• **Exercise instructions**
• A. In the page extract, find "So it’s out" and reproduce everything up to and including "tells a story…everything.".
• B. Continue the page extract that opens with "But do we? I".

• **Page extract**
But do we? I looked at the text (I do all the editing. I will slip it in here in brackets so as  not to offend you all too much. I cut the plays down to an hour (yes even Hamlet) in fact we have run hugely successful sell out lunchtime theatre at the Bridewell in Fleet St and the St James theatre with 45 minute Shakespeare. You can eat while you have your lunch then head back to work…but that’s for another article hey Richard?)

 

 

So it’s out now…I’ve come clean Butterfly do short Shakespeare. Our plays are promenade and the audience walk with us following the action so we can’t be too long. We totally use what is at our disposal in the various caves. We take no set. The set has been designed by nature and can’t be bettered. Our job is simply to respond fully to what is there. The structure, the weather, the temperature everything. The lighting or lack of it, tells a story, the space or lack of it tells a story…everything.

 

 

So when Titania says

“The spring, the summer,

The childing autumn, angry winter change

Their wonted liveries, and the mazed world

By their increase now knows not which is which.”

 

 

The Dream in Poole’s Cavern

These lines gave me my way in to putting Dream into the cave, (Pooles Cavern in Buxton this time) and also made me think about all our locations. Shakespeare’s words can be seen in different ways and his huge range of images often give us clues as to how we will set something somewhere. Though we don’t have sets we do consider props and costumes carefully, as they become incredibly important. My superbly talented designer, and now Executive Creative producer at Butterfly Kate McStraw, and I, scope out each venue and it’s the bit we most love. Where can we do various scenes? What is the best route round? Can someone climb up there or jump from there etc…We find natural stalagmite thrones and wonderful crevice balconies.

• **Data lines**
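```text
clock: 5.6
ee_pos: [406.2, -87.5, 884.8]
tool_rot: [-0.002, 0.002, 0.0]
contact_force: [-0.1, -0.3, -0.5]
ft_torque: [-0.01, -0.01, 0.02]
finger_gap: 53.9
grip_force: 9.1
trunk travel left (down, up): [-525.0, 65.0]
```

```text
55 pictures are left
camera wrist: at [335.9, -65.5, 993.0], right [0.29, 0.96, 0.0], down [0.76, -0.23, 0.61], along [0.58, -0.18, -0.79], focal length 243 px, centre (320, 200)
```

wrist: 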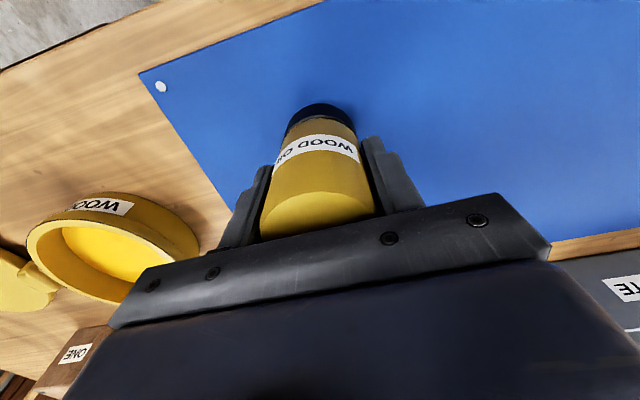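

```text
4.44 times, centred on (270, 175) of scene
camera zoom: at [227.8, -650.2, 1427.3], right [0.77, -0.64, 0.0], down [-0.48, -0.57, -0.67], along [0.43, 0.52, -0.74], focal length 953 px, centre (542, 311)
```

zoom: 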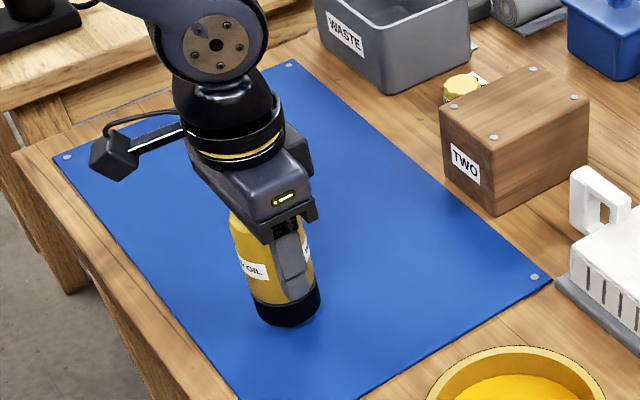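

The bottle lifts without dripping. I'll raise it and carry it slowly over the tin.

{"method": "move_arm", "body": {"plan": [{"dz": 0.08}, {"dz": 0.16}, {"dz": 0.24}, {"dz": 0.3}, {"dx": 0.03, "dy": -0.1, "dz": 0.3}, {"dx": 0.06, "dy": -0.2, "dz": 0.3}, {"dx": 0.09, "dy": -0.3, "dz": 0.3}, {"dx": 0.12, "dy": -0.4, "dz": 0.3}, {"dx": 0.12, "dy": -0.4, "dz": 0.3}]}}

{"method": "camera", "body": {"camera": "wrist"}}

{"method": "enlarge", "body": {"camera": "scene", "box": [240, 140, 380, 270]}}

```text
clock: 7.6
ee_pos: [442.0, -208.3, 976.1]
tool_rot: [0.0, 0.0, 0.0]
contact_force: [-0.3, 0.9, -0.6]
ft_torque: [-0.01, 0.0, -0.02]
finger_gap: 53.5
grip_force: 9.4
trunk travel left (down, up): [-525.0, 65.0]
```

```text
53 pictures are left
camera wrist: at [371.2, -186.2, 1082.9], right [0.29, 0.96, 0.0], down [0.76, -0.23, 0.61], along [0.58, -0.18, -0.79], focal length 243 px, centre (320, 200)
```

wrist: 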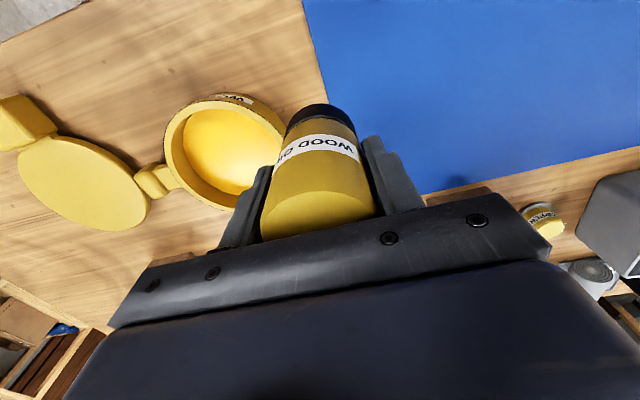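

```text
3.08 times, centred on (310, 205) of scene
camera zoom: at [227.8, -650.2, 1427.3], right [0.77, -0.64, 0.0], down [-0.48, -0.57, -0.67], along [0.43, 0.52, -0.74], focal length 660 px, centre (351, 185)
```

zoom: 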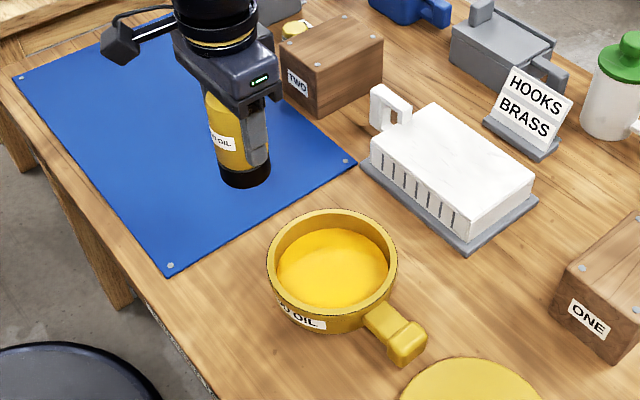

• **Answers given**
• A.
So it’s out now…I’ve come clean Butterfly do short Shakespeare. Our plays are promenade and the audience walk with us following the action so we can’t be too long. We totally use what is at our disposal in the various caves. We take no set. The set has been designed by nature and can’t be bettered. Our job is simply to respond fully to what is there. The structure, the weather, the temperature everything. The lighting or lack of it, tells a story, the space or lack of it tells a story…everything.

• B.
We don’t like to pretend we are anywhere other than where we are. So that sometimes needs a little conceit at the start to frame things, so we all have a reason to be in an actual cave. As the piece unfolds the audience become eavesdroppers, confidantes, guests at a balcony (who can see ghosts) and also soldiers and fairies as required. They sometimes become the fairy chorus or help us make the magic. Because we are in it together we tried find ways to connect with them. It is also a key philosophy behind the Gonsalves Method – attention and connection.

 

 

Because of the wonderful worlds Shakespeare conjures up, particularly in Dream it gives us huge license to be creative in the caves as we are all immersed in a magical unknown world. We tend to make the first Athens scene above ground somehow, then enter into the “woods” (next confession we edit the text but never change words …except…in Dream, in the caves. As it was too delicious to make it Through the “cavern” have I gone. One “rock” shall serve as pillow for us both etc…) I am sucker for a laugh, and it’s funny watching Hermia trying to keep her pristine pink frock from getting mud on it in a filthy cave and trying to get comfy on a spiky rocky! She usually sleeps on an audience member as a less painful pillow!!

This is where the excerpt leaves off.